Another potential limitation is that TB is diagnosed clinically in rural settings. In contrast to the RCTs mentioned previously, the diagnosis of TB was only confirmed by sputum smear in about 30% of the cohort, which means that TB may have been overdiagnosed. Although TB is epidemiologically the most likely cause of chronic respiratory symptoms, other opportunistic infections such as Pneumocystis jirovecii and Cryptococcus neoformans may present in a similar fashion. Furthermore, some of the smear-positive cases may have been due to non-tuberculous mycobacteria which account for up to 3.6% of cases of acute or chronic cough in Kenya (Githui et al. 1992; Scott et al. 2000). Nevertheless, we believe that this study provides important information from a rural sub-Saharan African setting where TB is common and frequently diagnosed and treated on the basis of clinical criteria.
It was encouraging to see that over the 5-year period, the rate of HIV testing increased from just over half to 94%. HIV testing of patients with TB is important both on a public health level to reduce HIV transmission and for the individual patient as it enables delivery of cotrimoxazole prophylaxis and ART, with the potential to greatly increase survival. The recommendation of opt-out testing for patients with TB could be of great benefit (Pope et al. 2008).

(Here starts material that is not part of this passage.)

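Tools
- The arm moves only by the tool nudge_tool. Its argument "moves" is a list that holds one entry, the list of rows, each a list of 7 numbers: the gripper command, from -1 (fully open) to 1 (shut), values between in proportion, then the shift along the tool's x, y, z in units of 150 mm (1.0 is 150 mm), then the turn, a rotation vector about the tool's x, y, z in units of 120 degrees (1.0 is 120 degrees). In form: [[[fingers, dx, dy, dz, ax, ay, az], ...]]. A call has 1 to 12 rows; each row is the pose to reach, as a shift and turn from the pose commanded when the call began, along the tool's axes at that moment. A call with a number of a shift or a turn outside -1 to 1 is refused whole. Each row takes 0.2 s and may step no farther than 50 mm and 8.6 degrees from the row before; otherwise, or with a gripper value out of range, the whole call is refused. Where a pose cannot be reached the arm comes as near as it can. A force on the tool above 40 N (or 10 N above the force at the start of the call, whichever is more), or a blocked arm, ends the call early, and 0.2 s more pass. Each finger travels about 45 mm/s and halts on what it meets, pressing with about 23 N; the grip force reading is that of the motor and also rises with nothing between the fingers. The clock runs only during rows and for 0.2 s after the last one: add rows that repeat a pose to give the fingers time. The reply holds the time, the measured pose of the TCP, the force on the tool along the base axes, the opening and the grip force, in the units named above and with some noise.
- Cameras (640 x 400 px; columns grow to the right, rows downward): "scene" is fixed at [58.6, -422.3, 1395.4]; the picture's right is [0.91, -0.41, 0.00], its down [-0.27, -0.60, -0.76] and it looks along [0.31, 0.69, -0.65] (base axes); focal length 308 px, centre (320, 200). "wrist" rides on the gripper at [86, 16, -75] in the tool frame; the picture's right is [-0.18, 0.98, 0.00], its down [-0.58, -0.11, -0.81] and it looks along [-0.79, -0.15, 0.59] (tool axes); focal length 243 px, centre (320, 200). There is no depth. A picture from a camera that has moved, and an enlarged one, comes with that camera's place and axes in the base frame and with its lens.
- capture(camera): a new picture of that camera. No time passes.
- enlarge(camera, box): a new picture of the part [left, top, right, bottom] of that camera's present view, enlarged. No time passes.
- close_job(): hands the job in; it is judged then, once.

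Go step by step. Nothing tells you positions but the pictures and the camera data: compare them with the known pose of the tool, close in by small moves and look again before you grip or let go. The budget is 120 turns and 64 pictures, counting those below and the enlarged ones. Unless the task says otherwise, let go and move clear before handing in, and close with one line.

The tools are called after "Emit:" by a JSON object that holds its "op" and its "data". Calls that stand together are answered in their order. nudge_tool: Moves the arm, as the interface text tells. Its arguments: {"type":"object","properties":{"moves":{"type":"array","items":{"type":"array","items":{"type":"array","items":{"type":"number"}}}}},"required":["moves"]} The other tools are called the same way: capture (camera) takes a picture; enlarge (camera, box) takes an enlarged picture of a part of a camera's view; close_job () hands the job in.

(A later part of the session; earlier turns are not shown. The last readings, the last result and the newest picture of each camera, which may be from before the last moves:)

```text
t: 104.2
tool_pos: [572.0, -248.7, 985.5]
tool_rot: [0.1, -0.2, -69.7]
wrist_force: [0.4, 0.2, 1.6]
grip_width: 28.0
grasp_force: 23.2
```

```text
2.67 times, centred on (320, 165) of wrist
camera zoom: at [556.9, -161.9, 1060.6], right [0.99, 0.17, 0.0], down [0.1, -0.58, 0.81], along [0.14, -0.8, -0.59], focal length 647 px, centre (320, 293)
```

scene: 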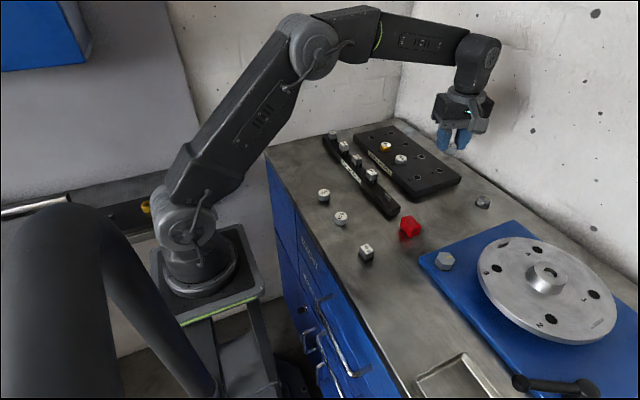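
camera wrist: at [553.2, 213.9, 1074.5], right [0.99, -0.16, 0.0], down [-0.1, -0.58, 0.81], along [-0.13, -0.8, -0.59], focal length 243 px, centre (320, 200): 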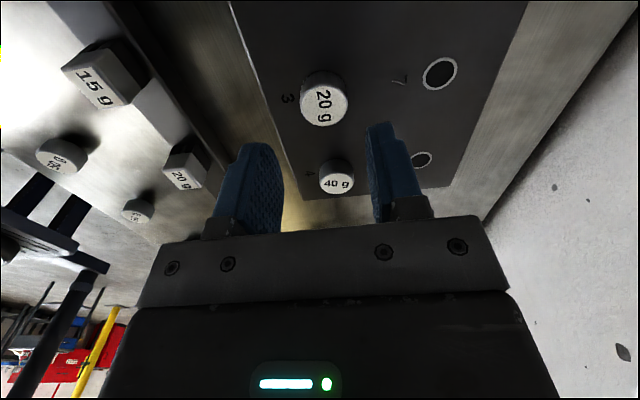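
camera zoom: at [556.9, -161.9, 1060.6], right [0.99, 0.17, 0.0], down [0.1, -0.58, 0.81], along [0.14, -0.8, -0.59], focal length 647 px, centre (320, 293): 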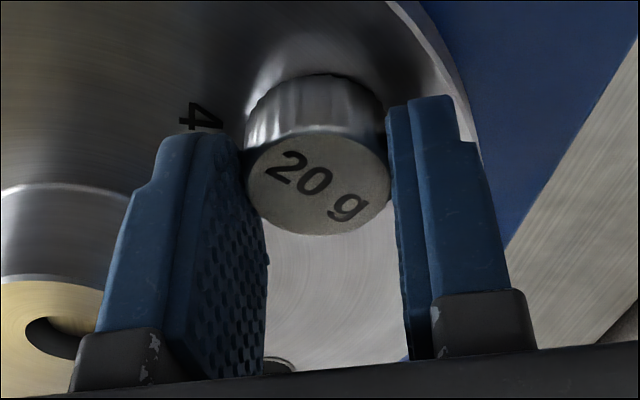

This study also highlights the need to integrate HIV and TB clinical services. Only 60% of patients receiving tuberculosis treatment at our hospital were followed up in the local HIV clinic. It is not clear whether these patients received follow-up from an alternative facility, refused treatment or defaulted HIV clinic follow-up. The integration of HIV and TB services in a single clinic would enable better coordination of HIV and TB treatment, initiation of cotrimoxazole prophylaxis, management of complications and reduce loss to follow-up. Indeed evidence from Western Kenya has shown that combining the HIV and TB outpatient clinics into one combined clinic significantly increased the uptake of cotrimoxazole prophylaxis and ART and significantly reduced mortality rates (Huerga et al. 2010).
In conclusion, we have found that in HIV/TB coinfected patients with baseline CD4 counts <50 cells/μl in rural Kenya, ART had a significant reduction in mortality when started during the intensive phase of the first 8 weeks of TB treatment compared with starting after 8 weeks. We also found that only 60% of patients with TB who tested positive for HIV were followed up in the local HIV clinic thus highlighting the urgent need to integrate HIV and TB services in rural settings so that patients can benefit from life-saving treatments.